Economics has been said to be the most scientific of the social sciences. Indeed, economists are proud of how scientific their subject is: that they take only those things which can be measured and quantified into their considerations. It has even been asserted that economics is purely a science of numbers, a matter of mathematical equations. In its efforts to be a science, economics tries to eradicate all questions of abstract values as unquantifiable, and seeks to be value-free. But in opposition to this trend, some critics of economics, even a number of economists themselves, say that actually, of all the social sciences, economics is the most value-dependent. It may be asked how it is possible for economics to be a value-free science when its starting point is the perceived needs of human beings, which are a function of the value-systems of the human mind. Furthermore, the end-point or goal of economics is to answer those perceived needs to peoples’ satisfaction and satisfaction too is an abstract value. So economics begins and ends with abstract values. Economic decisions concerning production, consumption, etc. are largely value-dependent, as for example in debates over the granting of mining concessions in national parks. Consequently, it is impossible for economics to be value-free, and it is this dependence on values that disqualifies economics from being a complete science.

Two further points may be made in this connection, the first being that economic principles and theories are full of unverified assumptions, and that a science cannot be so based. It is an important objection. Secondly, it is not such a good thing for economics to be a science anyway. Science has too many limitations to be able to solve all the problems of humanity. It shows only one side of the truth, that which concerns the material world. If economics actually became a science then it would be pulled along the same pathway as science, and then would be restricted in its ability to remedy human suffering.

The best attitude for economics is to see and accept the truth of things. The attempt of economics to be scientific (i.e. exact and precise) is one of its good points and should be maintained. However, at the same time, for any real or effective answer to human suffering, particularly at the present time which is a ‘turning point’ for human society, economics should surely open itself up to co-operation with other disciplines. It should cast a wider, more comprehensive eye on the question of values. As soon as values have been accepted as legitimate objects for consideration, then they become factors to be studied in accordance to their proper status, enabling the whole causal process to be seen. But if values are not studied then economics can never be scientific because it cannot develop any understanding of the whole causal process of which values form an integral part.

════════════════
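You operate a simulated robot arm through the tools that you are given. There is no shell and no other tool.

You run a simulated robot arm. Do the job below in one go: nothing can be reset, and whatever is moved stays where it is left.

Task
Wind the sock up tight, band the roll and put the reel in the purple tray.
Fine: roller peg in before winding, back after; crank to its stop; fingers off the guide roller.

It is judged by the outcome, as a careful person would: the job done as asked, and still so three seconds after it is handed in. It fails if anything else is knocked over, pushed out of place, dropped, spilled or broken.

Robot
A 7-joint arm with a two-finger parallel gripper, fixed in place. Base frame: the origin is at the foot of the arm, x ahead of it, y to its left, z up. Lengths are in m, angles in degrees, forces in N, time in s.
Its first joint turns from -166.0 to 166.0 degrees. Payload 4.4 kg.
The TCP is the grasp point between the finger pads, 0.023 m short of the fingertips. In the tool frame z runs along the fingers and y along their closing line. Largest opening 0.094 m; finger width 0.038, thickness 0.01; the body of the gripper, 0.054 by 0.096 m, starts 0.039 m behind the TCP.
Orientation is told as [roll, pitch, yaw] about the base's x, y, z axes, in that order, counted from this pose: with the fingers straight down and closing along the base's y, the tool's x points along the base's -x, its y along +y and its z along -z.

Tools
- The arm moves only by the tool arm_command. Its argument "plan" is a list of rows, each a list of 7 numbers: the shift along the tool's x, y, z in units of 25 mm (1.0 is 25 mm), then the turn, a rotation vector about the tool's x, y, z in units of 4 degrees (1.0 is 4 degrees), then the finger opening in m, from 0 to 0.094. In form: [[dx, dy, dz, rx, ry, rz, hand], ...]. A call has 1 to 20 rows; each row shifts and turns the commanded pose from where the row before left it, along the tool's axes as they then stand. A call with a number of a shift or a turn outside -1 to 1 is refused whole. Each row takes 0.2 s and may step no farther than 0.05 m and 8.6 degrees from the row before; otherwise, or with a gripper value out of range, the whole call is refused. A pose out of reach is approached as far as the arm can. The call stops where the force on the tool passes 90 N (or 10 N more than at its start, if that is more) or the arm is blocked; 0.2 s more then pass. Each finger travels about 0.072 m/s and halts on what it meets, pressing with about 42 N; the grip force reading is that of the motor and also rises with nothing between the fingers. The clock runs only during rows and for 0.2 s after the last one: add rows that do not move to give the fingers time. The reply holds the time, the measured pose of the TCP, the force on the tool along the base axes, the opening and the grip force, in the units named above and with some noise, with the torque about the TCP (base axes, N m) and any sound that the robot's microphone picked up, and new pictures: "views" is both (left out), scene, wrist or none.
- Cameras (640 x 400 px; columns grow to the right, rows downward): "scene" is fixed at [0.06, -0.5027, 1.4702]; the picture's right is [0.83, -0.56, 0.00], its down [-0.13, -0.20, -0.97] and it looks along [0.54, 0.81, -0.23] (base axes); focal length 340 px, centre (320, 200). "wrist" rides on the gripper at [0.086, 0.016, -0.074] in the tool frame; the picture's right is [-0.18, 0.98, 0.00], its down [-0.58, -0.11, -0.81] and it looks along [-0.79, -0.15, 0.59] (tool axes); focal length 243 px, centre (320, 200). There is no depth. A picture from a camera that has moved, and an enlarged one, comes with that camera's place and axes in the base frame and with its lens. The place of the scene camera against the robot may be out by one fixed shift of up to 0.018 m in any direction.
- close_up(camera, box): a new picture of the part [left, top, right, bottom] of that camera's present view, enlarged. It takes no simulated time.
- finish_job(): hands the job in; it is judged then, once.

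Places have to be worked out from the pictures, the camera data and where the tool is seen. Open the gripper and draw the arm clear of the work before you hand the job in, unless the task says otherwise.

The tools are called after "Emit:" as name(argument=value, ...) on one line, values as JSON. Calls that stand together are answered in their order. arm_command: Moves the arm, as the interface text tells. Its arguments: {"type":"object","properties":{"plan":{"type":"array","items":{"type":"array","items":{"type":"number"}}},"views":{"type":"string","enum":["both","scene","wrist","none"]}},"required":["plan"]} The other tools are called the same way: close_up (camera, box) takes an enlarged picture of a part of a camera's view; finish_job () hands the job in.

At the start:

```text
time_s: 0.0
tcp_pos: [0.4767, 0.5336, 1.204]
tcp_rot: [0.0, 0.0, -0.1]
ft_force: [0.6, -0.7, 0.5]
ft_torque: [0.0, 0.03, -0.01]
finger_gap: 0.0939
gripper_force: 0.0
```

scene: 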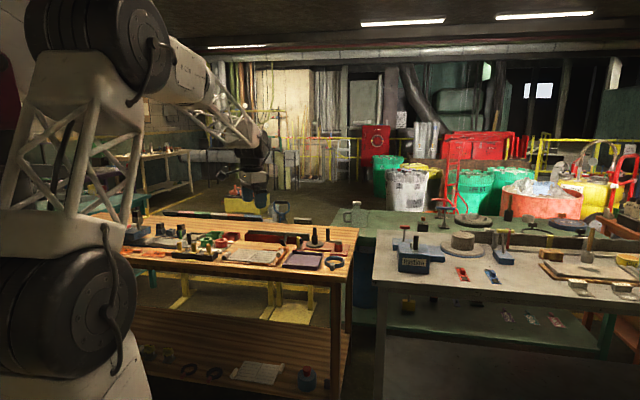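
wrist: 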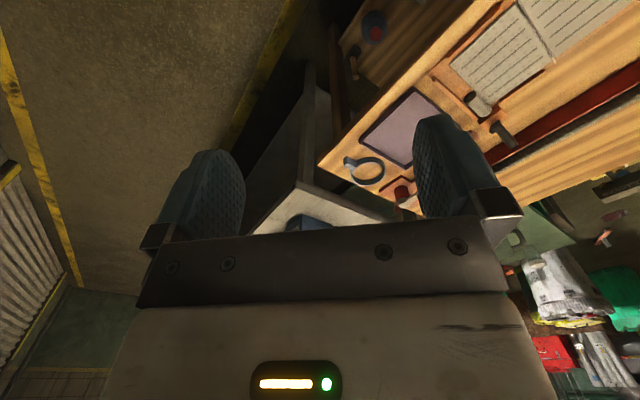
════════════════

At present economics only accepts certain sorts or aspects of values as being relevant to it. It does not study the whole range of value systems. Errors are made, for instance, in economic forecasting, when the factor of values comes into play at a much more significant level than economics is willing to allow for. To give an example: one principle of economics is that people will only agree to part with something when they can replace it with something that will afford them equal satisfaction. Here an objection might be made that this is not invariably true. Sometimes we can experience a sense of satisfaction by parting with something without getting anything tangible in return, as when parents out of love for their children may give them something as a gift without expecting anything back. They feel satisfied, more so perhaps than if they had received something in return, the cause being of course, the love they feel for their children. If human beings could expand their love of others, not confining it to their own families, but feeling love for all other people then they might be able to part with things without receiving anything in return, and experience more satisfaction than before. They would not only not be deprived of satisfaction, or just receive a compensatory amount, but they would actually experience much more satisfaction. This too is an example of how values can affect economic matters.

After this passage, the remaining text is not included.